Köln – Die Zeiten, in denen sich fast jeder, der Sport treiben wollte, bei einem Verein angemeldet hat, sind lange vorbei. Die Zukunft des Breitensports sieht viel individueller und freier aus, besonders in Großstädten wie Köln oder Bonn.

Um alle Trends im Blick zu haben, hat die Stadt Köln von Wissenschaftlern eine Sportentwicklungsplanung anfertigen lassen. Diese ergab, dass 260.000 bis 290.000 Kölner in Vereinen aktiv sind. Insgesamt gibt es jedoch fast 660.000 Sporttreibende im Stadtgebiet. Der wichtigste Trend ist laut Sportamtsleiter Gregor Timmer, dass immer mehr Menschen zur individuellen Sportausübung tendieren. „Dann, wenn es die Zeit zulässt“, erklärt Timmer. Dabei stehen besonders das Laufen und das im Volksmund als „Calisthenics“ bekannte Training an Stangen mit dem eigenen Körpergewicht hoch im Kurs. Dahinter liegen noch Radfahren, Schwimmen – besonders im Mountainbike-Segment –, Rollsportarten und das Stand-up-Paddling.

Neue Laufstrecken am Stadion in Müngersdorf

Der zweite Trend ist eine Art Folge des ersten: Der Sport findet nicht mehr in Vereinen statt, sondern in den städtischen Grünanlagen. „Also versuchen wir dem entgegen zu kommen und Angebote zu schaffen“, erklärt Gregor Timmer. Er berichtet von einer verstärkten Nachfrage nach Bewegungsparcours. Übungen wie Klimmzüge stehen im Vordergrund. Das fördert Balance und Stabilität.
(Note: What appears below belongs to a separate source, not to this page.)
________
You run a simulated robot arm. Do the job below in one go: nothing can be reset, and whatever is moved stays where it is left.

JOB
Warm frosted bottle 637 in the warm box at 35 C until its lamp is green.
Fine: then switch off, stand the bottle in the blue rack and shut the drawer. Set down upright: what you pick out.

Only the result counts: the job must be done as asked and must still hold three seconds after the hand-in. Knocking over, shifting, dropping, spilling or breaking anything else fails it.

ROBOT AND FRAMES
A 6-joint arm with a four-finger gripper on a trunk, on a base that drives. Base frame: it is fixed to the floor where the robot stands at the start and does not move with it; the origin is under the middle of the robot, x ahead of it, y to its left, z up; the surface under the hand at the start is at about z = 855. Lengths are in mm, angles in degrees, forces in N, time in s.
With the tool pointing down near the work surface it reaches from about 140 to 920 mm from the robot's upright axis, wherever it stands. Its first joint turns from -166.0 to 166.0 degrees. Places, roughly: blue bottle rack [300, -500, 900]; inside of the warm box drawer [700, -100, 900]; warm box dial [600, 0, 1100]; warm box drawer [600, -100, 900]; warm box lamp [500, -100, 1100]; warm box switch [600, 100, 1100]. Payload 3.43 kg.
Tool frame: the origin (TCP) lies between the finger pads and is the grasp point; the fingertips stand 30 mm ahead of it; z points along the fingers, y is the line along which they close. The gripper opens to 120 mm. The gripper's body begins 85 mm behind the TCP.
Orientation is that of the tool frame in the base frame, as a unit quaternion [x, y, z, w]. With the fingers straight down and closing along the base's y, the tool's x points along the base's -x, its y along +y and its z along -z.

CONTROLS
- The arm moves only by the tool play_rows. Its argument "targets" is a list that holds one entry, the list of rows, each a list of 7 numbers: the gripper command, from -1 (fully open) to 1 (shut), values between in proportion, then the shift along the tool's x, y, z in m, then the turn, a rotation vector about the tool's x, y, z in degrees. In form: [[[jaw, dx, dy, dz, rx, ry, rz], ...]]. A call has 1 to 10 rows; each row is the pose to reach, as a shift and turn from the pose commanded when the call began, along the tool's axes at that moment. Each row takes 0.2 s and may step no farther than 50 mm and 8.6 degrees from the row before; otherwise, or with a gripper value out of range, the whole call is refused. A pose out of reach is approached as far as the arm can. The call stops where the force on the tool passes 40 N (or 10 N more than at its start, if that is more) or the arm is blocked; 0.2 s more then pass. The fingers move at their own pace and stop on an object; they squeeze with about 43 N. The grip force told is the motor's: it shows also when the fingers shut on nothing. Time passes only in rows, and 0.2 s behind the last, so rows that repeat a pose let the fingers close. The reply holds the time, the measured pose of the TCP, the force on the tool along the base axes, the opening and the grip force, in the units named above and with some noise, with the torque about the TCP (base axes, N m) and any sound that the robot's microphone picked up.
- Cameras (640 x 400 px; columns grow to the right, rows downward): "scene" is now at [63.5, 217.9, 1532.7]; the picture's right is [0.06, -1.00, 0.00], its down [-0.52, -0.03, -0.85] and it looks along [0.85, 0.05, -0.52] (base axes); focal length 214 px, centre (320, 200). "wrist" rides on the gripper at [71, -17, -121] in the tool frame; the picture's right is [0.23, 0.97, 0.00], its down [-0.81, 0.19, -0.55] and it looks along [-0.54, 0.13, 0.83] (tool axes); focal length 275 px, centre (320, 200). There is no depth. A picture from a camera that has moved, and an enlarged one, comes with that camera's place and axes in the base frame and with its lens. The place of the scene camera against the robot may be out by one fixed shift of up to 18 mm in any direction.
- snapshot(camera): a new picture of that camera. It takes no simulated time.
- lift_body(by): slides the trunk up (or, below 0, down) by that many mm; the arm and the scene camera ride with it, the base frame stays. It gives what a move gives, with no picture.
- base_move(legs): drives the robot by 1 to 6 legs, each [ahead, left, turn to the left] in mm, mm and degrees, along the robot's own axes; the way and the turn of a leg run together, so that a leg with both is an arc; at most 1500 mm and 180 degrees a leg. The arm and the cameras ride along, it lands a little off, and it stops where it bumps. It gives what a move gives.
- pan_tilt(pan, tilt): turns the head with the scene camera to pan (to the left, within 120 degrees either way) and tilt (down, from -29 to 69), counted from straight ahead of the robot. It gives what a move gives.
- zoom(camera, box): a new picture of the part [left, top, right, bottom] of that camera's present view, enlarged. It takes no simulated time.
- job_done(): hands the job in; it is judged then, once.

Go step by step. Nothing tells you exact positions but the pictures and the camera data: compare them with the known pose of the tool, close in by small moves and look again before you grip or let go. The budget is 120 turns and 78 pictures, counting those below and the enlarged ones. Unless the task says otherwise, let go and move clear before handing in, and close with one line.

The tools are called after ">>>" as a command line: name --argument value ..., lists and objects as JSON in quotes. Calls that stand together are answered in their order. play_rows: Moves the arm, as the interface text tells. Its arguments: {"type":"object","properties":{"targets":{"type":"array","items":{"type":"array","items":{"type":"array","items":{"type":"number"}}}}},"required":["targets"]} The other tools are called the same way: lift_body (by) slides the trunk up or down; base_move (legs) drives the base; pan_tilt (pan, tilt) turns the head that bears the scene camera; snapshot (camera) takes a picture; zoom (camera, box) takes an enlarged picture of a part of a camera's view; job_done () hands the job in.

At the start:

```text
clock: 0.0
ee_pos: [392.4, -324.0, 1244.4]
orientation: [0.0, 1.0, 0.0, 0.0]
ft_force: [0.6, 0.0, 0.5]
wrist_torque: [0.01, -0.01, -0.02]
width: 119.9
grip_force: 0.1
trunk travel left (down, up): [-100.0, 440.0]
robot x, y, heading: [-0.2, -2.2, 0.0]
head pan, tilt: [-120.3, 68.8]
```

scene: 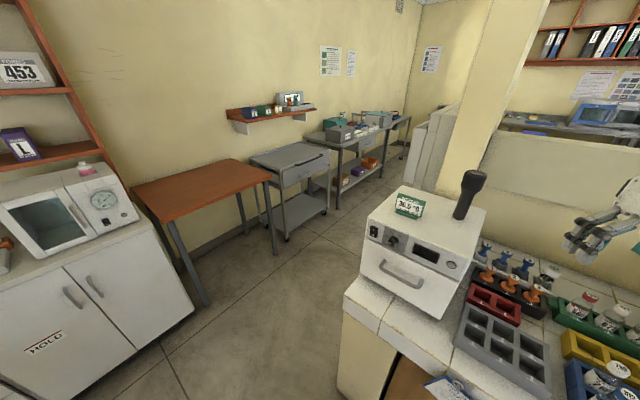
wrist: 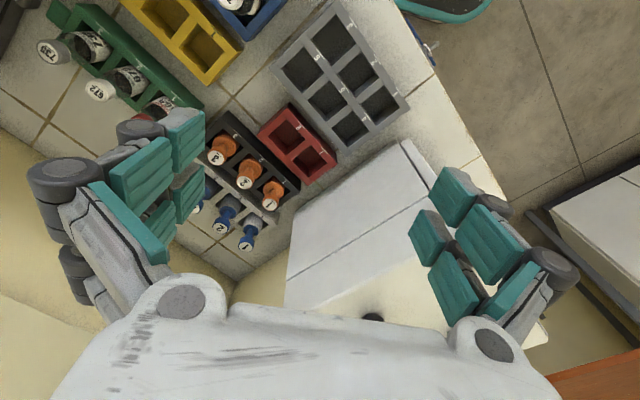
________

Deswegen wird es in Zukunft mehr dieser Parcours geben.

Das Sportamt und das Amt für städtische Grünanlagen beraten derzeit über die richtigen Positionen, mit einem sinnvollen Abstand. „Wir wollen sie dort errichten, wo die üblichen Laufstrecken sind. So können die Sportbegeisterten sich beim Hinlaufen aufwärmen“, erklärt Timmer. In Köln wurden jüngst einige dieser modernen „Trimm-Dich-Pfade“ eröffnet. Unter anderem einer am Fühlinger See. Die Macher haben auch an Geräte wie eine Art Barren zum Training für Rollstuhlfahrer oder Strickleitern für Kindern gedacht. So erfüllt das Amt die Idee „Sport für alle“.

Das Laufen ist wieder „in“

Neben den „Calisthenics“ ist besonders das Laufen wieder in Mode. Die meisten der üblichen Strecken liegen in den Grünanlagen. Der Amtsleiter weiß: „Es heißt immer, es gebe in Köln keine beleuchtete Laufstrecke, aber die gibt es, nämlich im Rheinauhafen.“ Die Möglichkeiten sollen ausgebaut werden: Für Anfänger wird es demnächst ausgeschilderte – und beleuchtete – Strecken zwischen 1000 und 3000 Metern rund um das Rheinenergiestadion geben.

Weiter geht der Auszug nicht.